## Begin

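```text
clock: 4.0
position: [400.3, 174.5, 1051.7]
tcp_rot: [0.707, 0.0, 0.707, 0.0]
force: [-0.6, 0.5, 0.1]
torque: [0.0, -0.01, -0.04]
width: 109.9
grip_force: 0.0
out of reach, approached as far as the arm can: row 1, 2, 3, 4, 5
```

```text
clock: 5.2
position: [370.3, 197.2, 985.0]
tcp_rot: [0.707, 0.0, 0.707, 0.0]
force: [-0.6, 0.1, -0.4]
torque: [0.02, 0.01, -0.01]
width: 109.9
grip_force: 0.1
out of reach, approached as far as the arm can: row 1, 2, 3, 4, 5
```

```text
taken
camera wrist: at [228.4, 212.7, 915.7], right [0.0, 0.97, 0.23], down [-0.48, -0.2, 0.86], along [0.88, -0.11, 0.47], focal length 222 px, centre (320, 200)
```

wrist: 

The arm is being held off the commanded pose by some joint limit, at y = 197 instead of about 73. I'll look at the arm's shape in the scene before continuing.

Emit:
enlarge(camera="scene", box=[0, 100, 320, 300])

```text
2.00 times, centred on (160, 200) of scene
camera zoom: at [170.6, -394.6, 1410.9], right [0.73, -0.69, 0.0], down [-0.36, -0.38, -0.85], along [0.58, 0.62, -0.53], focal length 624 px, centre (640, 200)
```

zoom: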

## End

Identify every line above with the string "position" in it. Copy those lines.

> EXERCISE ANSWER:
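position: [400.3, 174.5, 1051.7]
position: [370.3, 197.2, 985.0]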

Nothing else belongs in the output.